El aire transmutado en niebla. Es humedad y cansancio. Contraste climático.
Temperaturas impensadas. Impiadosas. Terreno difícil y fragoso, decían los
españoles en sus crónicas, mientras buscaban El Dorado en su seno.
Y no se equivocaron.
La selva es difícil y fragosa. Complicada y, aún así,
capaz de enamorar a todos. Es un escenario que fascina y engaña, igual de una
mujer perversa y traidora.
En ella la humanidad proyecta sus miserias y también sus
ensoñaciones. Por momentos es el contexto “natural” del salvajismo. Del
caníbal. Del primitivismo anclado en el tiempo. La antítesis de lo civilizado,
de lo culto. La barbarie frente a la civilización, como diría Sarmiento. La
materialización del eurocentrismo en palabras. Y también del etnocentrismo
incaico, puesto que ellos veían en los chunchos amazónicos las mismas
condiciones.
Receptáculo de huesos de cientos de generaciones, la
selva conserva hasta el día de hoy una fauna humana original, en parte
desconocida o no contactada. Fogón de alteridad al que el racismo sigue
acudiendo para representar eso que tanto odian y temen: “el otro”.
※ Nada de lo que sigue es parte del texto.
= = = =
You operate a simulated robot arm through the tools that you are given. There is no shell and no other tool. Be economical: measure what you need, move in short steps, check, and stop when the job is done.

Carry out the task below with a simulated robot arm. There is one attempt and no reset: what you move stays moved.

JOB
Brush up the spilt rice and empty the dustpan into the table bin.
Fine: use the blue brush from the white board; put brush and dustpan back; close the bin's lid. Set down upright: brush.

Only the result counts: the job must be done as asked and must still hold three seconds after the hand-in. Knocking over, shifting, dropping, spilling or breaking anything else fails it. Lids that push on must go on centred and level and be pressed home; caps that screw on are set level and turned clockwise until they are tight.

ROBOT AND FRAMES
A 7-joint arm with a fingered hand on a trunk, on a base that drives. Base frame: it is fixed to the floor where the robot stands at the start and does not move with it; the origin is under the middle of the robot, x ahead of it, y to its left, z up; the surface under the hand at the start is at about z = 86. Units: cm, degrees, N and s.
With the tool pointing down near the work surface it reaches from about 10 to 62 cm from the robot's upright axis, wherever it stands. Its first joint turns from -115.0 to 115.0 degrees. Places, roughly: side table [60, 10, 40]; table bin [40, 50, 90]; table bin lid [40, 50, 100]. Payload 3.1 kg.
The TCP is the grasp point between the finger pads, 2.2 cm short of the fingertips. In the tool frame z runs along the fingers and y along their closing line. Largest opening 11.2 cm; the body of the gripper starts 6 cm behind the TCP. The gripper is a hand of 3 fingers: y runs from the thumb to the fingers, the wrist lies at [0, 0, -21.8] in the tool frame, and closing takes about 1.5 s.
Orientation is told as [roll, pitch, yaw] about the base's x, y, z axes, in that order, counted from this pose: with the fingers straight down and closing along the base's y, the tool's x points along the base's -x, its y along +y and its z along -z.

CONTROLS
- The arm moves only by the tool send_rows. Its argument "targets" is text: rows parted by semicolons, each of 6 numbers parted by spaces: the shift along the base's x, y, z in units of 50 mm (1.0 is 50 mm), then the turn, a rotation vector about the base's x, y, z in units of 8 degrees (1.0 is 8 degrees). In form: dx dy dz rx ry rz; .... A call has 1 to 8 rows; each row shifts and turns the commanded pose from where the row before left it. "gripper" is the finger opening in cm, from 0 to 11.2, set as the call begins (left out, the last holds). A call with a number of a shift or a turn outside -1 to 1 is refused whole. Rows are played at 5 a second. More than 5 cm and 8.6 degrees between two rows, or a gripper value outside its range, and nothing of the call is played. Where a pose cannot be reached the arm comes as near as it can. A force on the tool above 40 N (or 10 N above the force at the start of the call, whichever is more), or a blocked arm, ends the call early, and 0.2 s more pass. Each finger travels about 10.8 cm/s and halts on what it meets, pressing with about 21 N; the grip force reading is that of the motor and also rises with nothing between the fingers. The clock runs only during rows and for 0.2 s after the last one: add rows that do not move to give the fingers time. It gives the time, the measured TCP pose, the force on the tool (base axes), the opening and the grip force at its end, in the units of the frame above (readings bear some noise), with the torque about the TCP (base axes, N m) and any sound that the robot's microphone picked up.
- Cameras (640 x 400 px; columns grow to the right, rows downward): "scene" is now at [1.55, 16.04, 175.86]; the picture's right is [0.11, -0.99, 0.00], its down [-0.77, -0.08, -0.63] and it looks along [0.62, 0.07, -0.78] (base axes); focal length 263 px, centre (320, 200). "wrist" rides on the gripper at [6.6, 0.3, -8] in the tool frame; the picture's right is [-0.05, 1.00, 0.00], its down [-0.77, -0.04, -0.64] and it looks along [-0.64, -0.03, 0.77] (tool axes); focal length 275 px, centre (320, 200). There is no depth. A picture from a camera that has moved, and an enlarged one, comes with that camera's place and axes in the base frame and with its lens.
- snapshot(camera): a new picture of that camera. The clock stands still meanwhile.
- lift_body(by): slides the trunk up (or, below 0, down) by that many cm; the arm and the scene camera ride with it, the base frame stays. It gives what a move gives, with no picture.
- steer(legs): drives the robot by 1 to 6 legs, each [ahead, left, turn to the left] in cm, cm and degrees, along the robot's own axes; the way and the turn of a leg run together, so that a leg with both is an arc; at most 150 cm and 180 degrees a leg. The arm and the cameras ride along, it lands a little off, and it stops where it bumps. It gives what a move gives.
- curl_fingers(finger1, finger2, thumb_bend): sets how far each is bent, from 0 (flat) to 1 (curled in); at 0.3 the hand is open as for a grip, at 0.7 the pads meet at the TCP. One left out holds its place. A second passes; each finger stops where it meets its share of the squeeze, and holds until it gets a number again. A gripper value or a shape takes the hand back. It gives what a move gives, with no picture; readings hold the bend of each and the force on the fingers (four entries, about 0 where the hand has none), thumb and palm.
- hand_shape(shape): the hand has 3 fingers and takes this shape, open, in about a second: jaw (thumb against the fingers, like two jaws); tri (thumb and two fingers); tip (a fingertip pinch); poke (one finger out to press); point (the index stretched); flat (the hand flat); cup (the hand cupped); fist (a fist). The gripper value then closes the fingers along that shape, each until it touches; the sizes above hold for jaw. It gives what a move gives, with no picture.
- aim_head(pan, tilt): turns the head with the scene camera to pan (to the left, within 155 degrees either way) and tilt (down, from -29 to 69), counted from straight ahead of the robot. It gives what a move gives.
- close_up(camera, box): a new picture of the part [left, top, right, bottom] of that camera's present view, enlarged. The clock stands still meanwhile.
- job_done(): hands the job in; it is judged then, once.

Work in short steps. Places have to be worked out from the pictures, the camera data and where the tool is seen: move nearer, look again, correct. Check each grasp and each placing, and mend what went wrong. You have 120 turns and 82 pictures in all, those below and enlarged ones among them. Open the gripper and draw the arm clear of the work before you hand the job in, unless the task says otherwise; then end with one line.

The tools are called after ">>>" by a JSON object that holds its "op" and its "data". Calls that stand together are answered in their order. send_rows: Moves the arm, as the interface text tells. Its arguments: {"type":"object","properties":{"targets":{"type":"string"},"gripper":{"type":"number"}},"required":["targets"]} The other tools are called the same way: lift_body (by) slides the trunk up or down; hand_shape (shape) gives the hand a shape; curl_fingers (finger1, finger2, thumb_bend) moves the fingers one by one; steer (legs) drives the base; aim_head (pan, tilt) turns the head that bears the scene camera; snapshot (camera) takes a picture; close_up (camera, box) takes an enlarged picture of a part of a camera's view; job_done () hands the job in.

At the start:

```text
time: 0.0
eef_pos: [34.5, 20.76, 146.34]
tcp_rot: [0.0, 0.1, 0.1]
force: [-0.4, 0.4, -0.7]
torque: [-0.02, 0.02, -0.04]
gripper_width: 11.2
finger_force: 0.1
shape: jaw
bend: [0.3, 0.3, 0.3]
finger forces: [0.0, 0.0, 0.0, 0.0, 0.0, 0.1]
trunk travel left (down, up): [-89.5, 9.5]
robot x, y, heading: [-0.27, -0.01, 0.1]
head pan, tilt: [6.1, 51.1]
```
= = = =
Porque la selva es “lo otro”. Es el tablón donde esos
“otros” siguen representando la comedia trágica que es la vida.
Paraíso cerrado. Infierno por momentos permeable, capaz
de mandar a sus demonios y “familiares” contra el imperio civilizado de la
sierra. Capaz de frenarlo, obligarlo a pactar o bajar la guardia. A respetar la
autonomía de la está orgulloso. Laberinto salvaje de vegetación desenfrenada,
escenario móvil, cambiante. Guarida de la resistencia contra el inca y más
tarde contra la península de ultramar. El otro invasor. El ajeno. El que convirtió
la selva en infierno y lo pobló de diablos con cuernos y tridentes, como los de
las catedrales europeas. El que los combatió con una furia nominativa
desconocida, cambiándole el nombre a los ríos, valles, cerros y llanuras. Los
santificó al catalogarlos bajo el signo de la cruz. Una especie de exorcismo
geográfico a escala continental.
Selva. Virgen sádica que los alucinó a todos. Los
embriagó de sueños dorados. Los atrajo con sus cantos de sirena y los ahogó.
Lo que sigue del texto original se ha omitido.